Pour des raisons obscures, probablement liées à l’inconscient linguistique des Québécois francophones, plus personne ne semble vouloir partir; quitter, employé absolument, le remplace un peu partout. Un seul exemple de ce barbarisme, entre mille : «“Je quitte à regret”», titrait le Devoir le 25 février 2006 (p. A25).
D’où un sentiment (bien temporaire) de satisfaction, hier, devant un commentaire d’usager lu à la Bibliothèque des lettres et sciences humaines de l’Université de Montréal. «Faute !» pouvait-on lire sur une affichette qui comportait les mots «quitter pour l’été».
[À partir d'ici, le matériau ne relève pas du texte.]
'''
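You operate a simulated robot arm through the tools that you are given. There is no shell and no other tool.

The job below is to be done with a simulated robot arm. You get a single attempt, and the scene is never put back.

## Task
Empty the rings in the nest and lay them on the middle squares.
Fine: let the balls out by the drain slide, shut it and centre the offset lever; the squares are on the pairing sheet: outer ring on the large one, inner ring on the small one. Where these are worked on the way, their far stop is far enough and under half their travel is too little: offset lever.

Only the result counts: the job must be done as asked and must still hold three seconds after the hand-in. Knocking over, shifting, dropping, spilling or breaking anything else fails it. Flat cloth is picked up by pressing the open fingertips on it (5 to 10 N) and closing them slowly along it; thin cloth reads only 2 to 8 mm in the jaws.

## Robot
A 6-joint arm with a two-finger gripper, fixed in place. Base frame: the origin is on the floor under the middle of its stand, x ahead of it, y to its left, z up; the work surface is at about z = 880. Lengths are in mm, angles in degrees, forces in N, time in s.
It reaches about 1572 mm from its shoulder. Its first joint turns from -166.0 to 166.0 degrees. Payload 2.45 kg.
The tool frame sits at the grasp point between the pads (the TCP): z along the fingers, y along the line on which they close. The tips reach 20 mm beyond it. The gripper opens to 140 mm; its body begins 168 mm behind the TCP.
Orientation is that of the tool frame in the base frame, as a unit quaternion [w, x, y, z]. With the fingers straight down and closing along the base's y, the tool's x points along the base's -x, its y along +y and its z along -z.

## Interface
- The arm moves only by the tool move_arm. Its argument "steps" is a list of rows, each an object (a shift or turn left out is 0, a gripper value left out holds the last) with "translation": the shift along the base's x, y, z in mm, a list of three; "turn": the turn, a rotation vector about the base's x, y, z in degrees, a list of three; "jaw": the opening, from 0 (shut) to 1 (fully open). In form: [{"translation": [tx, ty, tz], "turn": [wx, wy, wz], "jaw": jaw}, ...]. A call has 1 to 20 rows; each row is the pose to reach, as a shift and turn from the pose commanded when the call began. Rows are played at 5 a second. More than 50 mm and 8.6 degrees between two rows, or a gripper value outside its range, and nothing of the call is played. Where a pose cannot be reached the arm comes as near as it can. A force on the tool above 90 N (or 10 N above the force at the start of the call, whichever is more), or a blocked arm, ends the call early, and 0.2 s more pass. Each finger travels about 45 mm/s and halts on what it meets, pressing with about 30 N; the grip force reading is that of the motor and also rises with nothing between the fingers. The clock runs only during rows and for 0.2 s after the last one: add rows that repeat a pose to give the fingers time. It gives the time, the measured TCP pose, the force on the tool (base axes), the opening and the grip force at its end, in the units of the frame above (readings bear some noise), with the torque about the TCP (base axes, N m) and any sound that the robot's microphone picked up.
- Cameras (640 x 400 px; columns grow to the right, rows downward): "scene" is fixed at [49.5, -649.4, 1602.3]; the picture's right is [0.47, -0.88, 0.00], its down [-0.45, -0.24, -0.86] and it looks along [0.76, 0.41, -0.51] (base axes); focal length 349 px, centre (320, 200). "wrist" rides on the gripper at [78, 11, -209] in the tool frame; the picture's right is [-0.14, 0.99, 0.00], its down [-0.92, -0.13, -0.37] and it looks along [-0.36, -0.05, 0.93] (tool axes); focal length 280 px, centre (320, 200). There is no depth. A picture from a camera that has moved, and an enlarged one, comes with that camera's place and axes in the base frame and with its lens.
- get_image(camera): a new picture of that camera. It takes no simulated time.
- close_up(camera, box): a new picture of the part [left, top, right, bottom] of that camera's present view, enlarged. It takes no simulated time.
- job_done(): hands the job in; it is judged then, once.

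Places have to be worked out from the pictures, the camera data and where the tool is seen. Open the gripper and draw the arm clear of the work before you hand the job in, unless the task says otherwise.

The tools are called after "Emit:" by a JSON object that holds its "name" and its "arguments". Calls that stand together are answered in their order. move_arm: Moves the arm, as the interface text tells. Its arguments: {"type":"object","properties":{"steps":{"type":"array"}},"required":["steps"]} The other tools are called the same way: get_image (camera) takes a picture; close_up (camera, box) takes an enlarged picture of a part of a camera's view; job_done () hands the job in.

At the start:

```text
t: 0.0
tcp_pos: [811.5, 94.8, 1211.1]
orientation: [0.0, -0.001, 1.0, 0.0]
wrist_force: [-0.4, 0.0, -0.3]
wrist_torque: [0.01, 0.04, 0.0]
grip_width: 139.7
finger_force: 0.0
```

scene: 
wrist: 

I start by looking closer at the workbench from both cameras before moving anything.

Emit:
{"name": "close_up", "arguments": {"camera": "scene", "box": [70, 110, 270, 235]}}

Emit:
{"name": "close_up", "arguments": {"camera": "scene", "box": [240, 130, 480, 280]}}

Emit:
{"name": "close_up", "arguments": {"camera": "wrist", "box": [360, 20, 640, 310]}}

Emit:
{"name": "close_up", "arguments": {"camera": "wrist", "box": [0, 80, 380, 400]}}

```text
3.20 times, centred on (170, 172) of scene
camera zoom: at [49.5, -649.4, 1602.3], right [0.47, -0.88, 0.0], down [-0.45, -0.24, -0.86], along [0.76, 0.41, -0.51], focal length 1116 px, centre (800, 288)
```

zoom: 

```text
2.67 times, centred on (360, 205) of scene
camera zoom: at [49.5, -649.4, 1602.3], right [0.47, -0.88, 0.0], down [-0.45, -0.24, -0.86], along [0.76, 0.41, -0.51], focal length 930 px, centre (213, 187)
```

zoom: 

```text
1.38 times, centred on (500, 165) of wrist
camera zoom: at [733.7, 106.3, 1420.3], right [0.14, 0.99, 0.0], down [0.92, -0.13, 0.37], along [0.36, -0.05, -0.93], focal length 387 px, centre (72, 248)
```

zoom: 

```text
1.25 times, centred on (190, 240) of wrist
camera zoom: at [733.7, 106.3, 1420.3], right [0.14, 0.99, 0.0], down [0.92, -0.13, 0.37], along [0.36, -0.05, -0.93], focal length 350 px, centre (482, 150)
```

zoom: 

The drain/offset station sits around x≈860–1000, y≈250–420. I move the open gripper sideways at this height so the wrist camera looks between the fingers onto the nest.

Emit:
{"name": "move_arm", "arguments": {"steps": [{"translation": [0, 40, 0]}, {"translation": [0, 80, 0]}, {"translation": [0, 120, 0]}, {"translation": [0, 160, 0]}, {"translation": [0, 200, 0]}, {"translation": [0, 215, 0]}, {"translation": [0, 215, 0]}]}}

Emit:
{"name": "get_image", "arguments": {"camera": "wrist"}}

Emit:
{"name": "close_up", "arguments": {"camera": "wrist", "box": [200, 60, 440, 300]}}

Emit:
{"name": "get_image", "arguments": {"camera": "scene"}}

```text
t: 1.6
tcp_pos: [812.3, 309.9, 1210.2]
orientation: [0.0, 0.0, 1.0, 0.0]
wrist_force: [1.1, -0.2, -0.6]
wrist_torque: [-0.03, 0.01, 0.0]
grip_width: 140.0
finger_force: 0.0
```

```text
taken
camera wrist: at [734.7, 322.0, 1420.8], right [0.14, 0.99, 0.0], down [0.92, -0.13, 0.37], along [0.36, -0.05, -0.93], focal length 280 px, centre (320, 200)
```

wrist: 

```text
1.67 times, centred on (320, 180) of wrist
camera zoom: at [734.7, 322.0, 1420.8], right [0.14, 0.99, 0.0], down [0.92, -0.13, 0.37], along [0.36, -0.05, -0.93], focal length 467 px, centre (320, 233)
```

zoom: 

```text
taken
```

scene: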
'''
Qu’une chose ou une autre puisse être ordinaire — moche, déplaisante, ennuyeuse —, cela, au Québec, va de soi. Il peut même arriver qu’une chose soit assez ordinaire, ce qui, malgré les apparences, est pire. C’est du moins ce que pense le défenseur François Beauchemin des Ducks d’Anaheim — c’est du hockey —, qui n’a pas reçu de proposition de contrat pour la prochaine saison des dirigeants de son équipe : «J’ai trouvé ça assez ordinaire de leur part» (la Presse, 21 mai 2009, cahier Sports, p. 2). Ni très ni peu : assez.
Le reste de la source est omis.